- **Written problem**:
Find each line with the word "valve" and copy it.

- **Stored data**:
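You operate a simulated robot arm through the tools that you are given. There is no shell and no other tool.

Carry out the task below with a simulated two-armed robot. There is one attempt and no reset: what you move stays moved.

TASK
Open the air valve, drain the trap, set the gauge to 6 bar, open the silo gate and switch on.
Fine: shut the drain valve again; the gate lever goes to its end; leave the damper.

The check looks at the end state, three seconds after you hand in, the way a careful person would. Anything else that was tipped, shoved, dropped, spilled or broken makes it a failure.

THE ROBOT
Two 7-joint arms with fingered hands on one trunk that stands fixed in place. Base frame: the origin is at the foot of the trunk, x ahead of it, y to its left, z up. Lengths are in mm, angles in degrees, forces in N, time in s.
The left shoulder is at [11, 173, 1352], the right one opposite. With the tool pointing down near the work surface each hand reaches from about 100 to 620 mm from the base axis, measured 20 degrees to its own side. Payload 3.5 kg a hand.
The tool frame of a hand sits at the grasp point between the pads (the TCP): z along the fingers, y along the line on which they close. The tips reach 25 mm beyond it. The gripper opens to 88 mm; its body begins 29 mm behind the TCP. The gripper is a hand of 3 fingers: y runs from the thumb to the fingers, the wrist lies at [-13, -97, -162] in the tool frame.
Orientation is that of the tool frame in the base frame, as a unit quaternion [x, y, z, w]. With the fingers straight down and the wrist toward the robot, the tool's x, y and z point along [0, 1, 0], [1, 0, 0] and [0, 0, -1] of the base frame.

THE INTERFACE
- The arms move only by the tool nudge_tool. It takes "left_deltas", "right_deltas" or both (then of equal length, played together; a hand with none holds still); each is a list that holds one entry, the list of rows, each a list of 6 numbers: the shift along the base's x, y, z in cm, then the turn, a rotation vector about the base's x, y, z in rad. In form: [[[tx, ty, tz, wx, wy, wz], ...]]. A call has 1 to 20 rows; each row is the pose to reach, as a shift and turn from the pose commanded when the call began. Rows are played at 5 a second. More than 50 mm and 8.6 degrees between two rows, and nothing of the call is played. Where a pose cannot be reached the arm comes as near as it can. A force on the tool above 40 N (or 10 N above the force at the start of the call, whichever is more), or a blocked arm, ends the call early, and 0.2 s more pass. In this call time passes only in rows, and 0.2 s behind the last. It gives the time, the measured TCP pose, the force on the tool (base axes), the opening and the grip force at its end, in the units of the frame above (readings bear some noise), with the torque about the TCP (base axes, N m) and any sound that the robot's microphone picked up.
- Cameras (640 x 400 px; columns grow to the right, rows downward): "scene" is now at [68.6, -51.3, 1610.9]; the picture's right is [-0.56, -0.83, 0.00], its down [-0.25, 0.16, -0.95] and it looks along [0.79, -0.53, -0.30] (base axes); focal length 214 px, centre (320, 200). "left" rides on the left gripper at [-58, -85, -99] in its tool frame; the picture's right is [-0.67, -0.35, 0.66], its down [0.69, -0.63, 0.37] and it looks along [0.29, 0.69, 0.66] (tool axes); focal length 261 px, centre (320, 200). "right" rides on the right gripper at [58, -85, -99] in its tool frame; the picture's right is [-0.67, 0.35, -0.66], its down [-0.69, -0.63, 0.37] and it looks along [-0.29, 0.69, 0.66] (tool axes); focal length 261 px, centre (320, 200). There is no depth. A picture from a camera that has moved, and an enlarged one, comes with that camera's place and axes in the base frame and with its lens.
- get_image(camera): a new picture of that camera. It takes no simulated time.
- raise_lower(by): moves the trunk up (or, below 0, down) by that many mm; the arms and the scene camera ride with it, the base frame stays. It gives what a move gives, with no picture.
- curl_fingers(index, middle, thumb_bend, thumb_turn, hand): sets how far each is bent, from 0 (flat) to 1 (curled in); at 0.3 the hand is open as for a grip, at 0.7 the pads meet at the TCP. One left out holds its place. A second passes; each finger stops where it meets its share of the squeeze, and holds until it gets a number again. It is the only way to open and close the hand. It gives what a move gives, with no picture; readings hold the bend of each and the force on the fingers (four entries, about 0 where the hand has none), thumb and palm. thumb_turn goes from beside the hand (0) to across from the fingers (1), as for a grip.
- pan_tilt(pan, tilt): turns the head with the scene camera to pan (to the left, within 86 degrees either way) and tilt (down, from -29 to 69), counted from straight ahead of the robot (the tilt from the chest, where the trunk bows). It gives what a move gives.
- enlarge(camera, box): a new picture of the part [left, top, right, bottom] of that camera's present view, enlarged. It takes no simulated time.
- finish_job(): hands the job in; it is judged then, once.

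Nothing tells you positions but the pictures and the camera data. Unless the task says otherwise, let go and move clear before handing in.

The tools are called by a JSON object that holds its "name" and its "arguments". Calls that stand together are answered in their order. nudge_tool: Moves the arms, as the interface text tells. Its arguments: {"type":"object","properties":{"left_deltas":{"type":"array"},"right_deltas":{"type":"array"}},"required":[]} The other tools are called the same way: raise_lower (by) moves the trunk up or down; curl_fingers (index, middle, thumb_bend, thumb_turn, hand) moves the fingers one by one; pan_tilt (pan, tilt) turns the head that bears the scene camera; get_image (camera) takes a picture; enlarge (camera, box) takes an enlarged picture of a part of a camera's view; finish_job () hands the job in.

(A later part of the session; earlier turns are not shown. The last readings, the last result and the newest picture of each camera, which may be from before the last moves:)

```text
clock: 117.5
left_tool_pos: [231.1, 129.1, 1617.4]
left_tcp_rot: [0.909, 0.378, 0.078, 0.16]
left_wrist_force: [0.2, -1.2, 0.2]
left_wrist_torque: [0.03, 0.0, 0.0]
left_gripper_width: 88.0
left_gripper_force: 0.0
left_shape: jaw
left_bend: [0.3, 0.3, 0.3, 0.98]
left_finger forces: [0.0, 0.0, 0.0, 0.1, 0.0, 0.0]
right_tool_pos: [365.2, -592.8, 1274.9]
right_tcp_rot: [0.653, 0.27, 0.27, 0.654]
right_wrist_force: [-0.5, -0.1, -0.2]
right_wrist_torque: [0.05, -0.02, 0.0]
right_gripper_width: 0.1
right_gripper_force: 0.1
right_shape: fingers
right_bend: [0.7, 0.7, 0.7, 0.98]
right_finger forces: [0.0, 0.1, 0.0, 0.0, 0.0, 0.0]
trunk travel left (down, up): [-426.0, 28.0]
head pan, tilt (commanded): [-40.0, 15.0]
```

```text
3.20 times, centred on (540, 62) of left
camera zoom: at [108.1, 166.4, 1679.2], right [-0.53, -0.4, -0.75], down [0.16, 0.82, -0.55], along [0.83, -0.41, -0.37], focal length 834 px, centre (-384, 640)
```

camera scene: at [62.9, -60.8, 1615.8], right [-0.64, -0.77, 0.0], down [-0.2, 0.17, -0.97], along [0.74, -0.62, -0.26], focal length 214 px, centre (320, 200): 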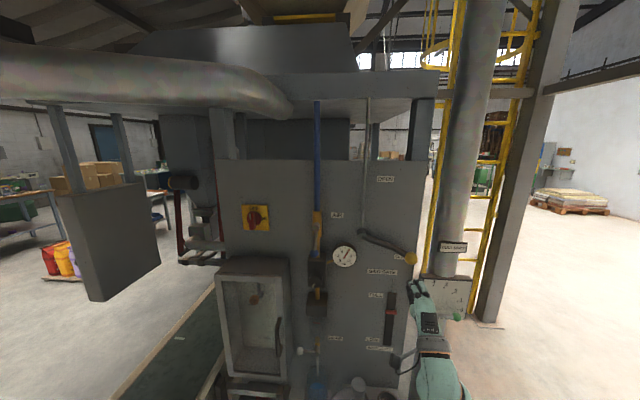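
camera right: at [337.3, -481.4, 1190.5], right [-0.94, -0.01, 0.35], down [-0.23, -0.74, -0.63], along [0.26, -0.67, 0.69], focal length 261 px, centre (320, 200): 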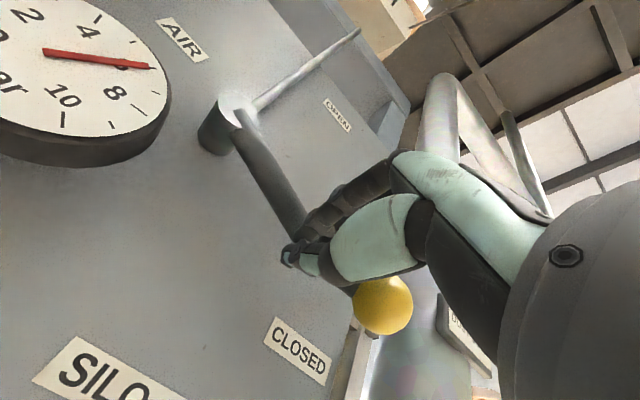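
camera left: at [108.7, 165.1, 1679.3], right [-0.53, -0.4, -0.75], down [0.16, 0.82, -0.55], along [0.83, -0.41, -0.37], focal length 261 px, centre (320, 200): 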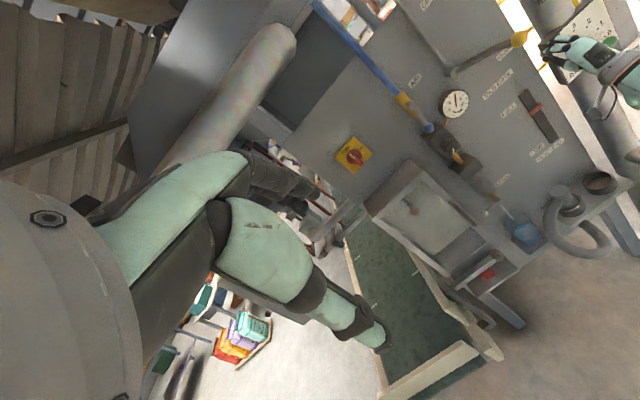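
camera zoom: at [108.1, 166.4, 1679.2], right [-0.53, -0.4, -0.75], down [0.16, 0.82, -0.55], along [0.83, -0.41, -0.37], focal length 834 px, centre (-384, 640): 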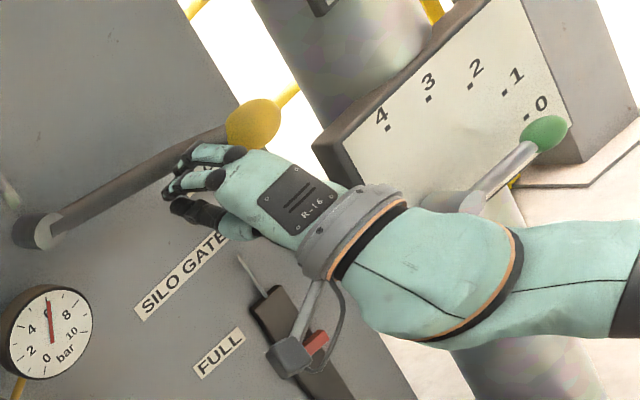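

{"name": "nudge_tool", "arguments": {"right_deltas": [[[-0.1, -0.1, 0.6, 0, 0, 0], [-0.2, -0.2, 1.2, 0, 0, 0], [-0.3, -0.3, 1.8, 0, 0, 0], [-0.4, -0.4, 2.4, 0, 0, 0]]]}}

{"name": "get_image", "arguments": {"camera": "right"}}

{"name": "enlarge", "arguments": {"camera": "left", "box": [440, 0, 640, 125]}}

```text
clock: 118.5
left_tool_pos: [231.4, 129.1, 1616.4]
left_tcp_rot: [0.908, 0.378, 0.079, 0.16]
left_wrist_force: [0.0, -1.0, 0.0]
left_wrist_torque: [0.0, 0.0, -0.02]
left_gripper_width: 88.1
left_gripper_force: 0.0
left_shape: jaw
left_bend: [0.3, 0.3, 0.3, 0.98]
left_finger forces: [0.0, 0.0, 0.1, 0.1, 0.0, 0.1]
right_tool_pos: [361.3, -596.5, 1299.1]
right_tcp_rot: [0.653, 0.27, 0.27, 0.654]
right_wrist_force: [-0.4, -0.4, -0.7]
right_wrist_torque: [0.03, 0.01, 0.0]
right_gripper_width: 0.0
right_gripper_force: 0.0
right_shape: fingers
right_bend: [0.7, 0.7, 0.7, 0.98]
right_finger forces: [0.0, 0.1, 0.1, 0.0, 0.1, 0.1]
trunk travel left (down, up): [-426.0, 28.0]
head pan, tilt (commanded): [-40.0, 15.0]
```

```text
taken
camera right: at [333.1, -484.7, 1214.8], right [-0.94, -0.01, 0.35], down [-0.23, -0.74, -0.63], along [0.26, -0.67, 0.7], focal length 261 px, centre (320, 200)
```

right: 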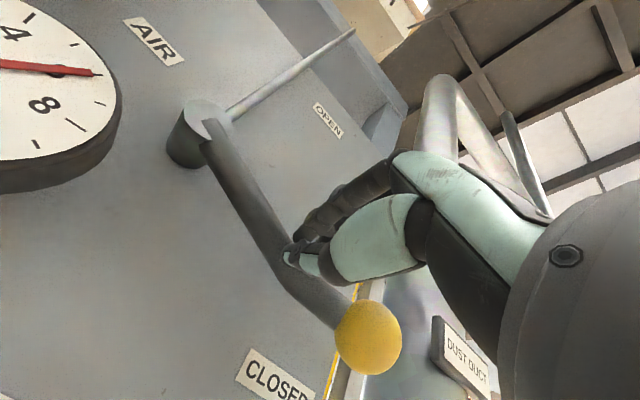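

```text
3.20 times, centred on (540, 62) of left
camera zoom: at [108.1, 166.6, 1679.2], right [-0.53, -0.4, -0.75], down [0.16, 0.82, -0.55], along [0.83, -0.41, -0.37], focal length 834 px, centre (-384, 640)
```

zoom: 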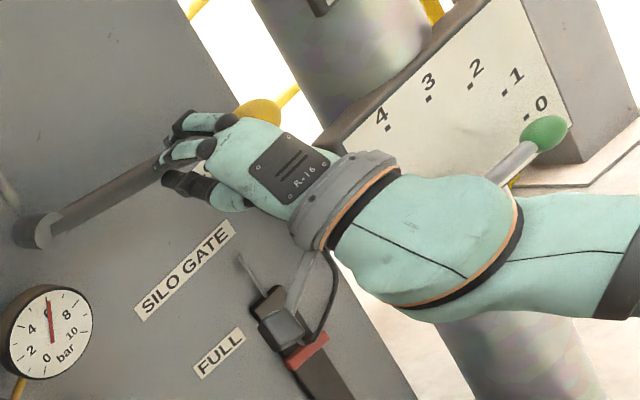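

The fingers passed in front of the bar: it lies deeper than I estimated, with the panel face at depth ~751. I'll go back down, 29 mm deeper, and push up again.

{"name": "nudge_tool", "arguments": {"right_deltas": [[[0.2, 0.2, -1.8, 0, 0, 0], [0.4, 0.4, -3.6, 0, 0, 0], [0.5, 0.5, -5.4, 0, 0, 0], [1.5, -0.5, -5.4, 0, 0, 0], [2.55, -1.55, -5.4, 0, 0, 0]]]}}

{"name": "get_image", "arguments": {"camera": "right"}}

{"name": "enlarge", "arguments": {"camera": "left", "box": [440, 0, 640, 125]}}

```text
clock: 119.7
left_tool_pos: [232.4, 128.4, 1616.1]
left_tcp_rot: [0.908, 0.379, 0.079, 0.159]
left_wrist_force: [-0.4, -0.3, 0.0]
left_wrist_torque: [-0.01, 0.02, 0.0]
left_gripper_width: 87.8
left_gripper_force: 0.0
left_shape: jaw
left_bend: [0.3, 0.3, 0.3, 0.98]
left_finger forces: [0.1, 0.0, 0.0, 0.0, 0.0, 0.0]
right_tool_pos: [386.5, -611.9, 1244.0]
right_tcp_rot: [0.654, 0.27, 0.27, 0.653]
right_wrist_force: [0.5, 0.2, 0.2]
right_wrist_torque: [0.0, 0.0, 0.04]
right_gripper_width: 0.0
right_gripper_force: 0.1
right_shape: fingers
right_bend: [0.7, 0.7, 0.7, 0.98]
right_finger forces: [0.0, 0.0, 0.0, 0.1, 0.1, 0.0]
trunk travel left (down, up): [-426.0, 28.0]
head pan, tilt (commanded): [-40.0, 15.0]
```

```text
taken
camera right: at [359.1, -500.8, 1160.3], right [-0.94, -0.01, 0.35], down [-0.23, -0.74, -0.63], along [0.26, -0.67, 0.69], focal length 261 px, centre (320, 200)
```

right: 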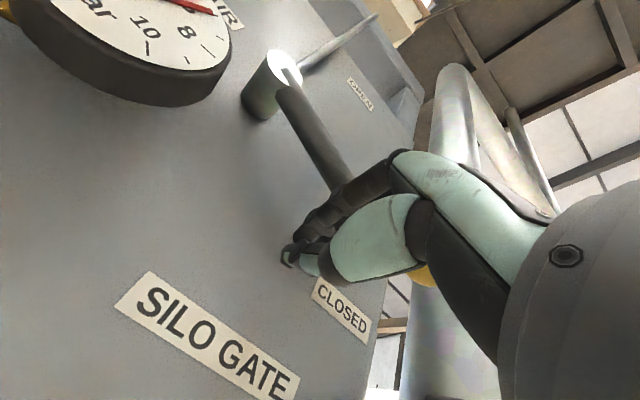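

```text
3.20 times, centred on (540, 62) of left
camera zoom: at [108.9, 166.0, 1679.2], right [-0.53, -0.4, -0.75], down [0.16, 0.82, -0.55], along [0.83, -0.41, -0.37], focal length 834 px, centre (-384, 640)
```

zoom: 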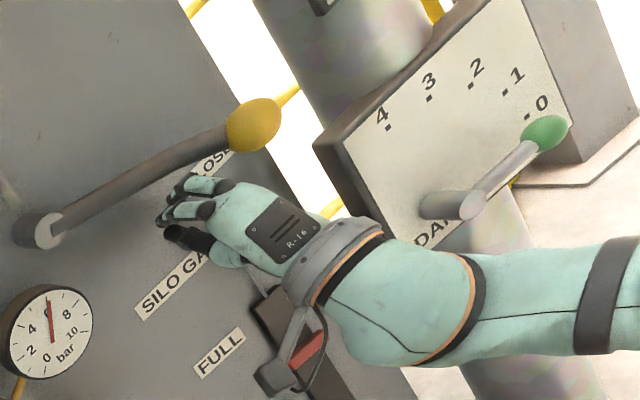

- **Solution for this problem**:
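Open the air valve, drain the trap, set the gauge to 6 bar, open the silo gate and switch on.
Fine: shut the drain valve again; the gate lever goes to its end; leave the damper.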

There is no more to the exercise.